* [WORK INSTRUCTIONS]: Return each line holding the string "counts".

* [DATASET EXCERPTS]:
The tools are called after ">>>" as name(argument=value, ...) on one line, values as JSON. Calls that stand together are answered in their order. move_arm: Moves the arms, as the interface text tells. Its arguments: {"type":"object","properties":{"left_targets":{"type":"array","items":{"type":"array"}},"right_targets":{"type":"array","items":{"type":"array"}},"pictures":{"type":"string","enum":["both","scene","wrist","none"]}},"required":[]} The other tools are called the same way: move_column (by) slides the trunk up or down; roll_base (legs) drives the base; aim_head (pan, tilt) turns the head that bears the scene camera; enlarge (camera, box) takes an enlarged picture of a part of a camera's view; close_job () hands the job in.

==

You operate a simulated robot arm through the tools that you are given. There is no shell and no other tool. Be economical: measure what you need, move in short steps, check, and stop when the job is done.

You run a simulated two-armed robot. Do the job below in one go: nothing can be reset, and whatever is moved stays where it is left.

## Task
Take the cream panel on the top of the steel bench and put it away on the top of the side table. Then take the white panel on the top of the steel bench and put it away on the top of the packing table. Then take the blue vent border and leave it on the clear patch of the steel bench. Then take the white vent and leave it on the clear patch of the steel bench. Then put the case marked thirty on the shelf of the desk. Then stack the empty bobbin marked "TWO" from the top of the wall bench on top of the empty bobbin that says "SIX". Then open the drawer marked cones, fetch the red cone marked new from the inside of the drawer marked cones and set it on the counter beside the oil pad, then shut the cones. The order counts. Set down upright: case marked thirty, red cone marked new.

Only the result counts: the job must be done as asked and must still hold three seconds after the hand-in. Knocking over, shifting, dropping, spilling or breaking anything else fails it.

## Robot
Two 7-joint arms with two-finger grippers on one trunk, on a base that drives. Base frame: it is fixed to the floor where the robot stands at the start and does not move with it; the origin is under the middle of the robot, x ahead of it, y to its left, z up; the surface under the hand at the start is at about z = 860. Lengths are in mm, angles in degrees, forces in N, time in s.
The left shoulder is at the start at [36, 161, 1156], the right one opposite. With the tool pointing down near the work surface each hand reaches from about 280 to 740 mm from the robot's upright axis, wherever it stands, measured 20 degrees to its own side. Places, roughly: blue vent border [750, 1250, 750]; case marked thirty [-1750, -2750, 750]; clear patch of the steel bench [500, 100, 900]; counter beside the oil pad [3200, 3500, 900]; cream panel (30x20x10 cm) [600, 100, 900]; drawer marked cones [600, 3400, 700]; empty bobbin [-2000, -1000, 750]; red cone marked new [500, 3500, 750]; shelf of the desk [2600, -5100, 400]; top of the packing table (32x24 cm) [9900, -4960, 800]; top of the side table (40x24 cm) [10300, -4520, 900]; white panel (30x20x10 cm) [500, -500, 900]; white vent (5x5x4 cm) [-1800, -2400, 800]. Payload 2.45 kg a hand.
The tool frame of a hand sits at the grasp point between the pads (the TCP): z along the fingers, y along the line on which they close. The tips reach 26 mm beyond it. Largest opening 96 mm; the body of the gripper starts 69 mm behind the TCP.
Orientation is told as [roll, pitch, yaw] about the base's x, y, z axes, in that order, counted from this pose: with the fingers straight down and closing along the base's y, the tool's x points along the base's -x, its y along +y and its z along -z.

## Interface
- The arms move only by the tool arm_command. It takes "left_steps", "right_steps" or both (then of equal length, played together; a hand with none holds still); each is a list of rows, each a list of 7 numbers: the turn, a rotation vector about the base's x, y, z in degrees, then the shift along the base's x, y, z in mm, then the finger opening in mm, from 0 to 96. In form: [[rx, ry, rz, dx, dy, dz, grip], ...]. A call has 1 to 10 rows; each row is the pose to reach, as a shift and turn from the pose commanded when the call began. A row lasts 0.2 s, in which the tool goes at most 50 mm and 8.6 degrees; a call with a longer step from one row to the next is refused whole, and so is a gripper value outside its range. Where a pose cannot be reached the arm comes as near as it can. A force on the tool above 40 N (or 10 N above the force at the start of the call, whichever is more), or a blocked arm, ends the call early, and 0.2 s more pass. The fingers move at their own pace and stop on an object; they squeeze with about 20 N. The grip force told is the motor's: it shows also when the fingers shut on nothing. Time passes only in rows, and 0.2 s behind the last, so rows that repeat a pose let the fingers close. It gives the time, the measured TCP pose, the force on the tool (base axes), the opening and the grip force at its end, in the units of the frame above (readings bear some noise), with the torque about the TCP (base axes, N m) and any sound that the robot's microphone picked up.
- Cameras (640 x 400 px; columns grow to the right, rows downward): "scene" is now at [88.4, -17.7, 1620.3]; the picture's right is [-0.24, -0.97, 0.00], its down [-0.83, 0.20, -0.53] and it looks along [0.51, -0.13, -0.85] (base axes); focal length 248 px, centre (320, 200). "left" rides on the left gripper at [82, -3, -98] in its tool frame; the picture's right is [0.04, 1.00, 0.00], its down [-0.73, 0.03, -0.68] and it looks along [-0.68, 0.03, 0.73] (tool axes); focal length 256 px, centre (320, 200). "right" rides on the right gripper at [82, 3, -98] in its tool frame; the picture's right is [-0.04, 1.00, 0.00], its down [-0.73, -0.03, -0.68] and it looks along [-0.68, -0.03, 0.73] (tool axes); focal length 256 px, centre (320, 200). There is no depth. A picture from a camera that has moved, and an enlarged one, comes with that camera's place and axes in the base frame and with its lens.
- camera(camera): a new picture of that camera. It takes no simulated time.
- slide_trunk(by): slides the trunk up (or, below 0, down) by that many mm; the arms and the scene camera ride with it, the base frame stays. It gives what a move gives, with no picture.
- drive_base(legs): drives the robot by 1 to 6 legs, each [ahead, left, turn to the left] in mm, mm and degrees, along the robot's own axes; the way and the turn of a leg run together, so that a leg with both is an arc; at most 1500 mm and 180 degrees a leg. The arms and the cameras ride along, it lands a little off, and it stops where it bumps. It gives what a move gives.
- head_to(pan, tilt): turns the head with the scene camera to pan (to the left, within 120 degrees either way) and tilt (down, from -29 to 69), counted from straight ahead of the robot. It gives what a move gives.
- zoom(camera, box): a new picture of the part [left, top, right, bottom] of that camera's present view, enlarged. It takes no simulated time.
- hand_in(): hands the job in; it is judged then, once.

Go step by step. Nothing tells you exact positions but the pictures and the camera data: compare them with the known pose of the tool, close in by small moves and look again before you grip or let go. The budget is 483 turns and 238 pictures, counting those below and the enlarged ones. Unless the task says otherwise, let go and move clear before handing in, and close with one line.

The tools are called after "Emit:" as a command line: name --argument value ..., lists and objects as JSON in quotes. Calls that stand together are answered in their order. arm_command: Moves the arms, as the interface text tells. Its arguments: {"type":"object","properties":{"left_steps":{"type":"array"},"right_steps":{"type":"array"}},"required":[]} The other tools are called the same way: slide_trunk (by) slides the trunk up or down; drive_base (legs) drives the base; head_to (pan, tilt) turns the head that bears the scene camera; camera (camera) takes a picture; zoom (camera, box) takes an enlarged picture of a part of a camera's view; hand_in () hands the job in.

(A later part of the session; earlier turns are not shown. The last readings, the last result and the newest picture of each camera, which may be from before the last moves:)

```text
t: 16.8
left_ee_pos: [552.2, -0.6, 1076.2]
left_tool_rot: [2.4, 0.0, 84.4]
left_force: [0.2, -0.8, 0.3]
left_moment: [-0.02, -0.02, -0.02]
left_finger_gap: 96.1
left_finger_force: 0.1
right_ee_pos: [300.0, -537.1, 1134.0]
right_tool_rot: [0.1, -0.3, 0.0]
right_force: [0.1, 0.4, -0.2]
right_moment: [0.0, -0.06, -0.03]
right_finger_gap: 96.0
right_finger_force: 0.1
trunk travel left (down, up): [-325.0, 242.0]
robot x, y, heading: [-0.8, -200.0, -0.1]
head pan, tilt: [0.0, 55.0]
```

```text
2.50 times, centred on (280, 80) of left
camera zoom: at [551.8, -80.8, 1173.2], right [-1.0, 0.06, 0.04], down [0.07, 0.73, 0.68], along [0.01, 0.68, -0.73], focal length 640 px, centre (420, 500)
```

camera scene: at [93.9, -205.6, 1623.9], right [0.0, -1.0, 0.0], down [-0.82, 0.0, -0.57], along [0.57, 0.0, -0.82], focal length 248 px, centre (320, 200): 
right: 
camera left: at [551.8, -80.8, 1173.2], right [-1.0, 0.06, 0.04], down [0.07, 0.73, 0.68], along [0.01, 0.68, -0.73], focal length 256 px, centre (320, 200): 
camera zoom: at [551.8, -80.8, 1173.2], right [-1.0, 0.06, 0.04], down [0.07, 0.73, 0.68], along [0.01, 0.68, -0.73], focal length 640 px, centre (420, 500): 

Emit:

* * *

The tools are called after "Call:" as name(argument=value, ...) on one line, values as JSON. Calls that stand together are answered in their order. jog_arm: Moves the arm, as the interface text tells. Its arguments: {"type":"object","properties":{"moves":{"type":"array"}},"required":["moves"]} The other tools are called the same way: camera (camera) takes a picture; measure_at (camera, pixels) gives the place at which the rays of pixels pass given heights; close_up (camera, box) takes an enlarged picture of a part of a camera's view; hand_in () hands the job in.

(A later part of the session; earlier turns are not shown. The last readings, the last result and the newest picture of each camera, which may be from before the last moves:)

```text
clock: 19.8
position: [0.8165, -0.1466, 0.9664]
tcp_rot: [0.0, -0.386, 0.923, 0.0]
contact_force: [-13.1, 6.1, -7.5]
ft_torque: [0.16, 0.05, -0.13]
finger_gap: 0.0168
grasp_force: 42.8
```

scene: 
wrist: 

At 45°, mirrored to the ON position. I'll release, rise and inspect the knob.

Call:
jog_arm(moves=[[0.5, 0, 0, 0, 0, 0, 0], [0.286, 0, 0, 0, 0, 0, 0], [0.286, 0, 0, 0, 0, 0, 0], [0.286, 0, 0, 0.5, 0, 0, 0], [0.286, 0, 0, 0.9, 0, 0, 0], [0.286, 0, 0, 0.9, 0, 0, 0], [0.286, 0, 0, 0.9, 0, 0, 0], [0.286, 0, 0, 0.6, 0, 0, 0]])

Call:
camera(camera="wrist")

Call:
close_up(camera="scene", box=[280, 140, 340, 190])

* [RESPONSE]:
Take the cream panel on the top of the steel bench and put it away on the top of the side table. Then take the white panel on the top of the steel bench and put it away on the top of the packing table. Then take the blue vent border and leave it on the clear patch of the steel bench. Then take the white vent and leave it on the clear patch of the steel bench. Then put the case marked thirty on the shelf of the desk. Then stack the empty bobbin marked "TWO" from the top of the wall bench on top of the empty bobbin that says "SIX". Then open the drawer marked cones, fetch the red cone marked new from the inside of the drawer marked cones and set it on the counter beside the oil pad, then shut the cones. The order counts. Set down upright: case marked thirty, red cone marked new.
Only the result counts: the job must be done as asked and must still hold three seconds after the hand-in. Knocking over, shifting, dropping, spilling or breaking anything else fails it.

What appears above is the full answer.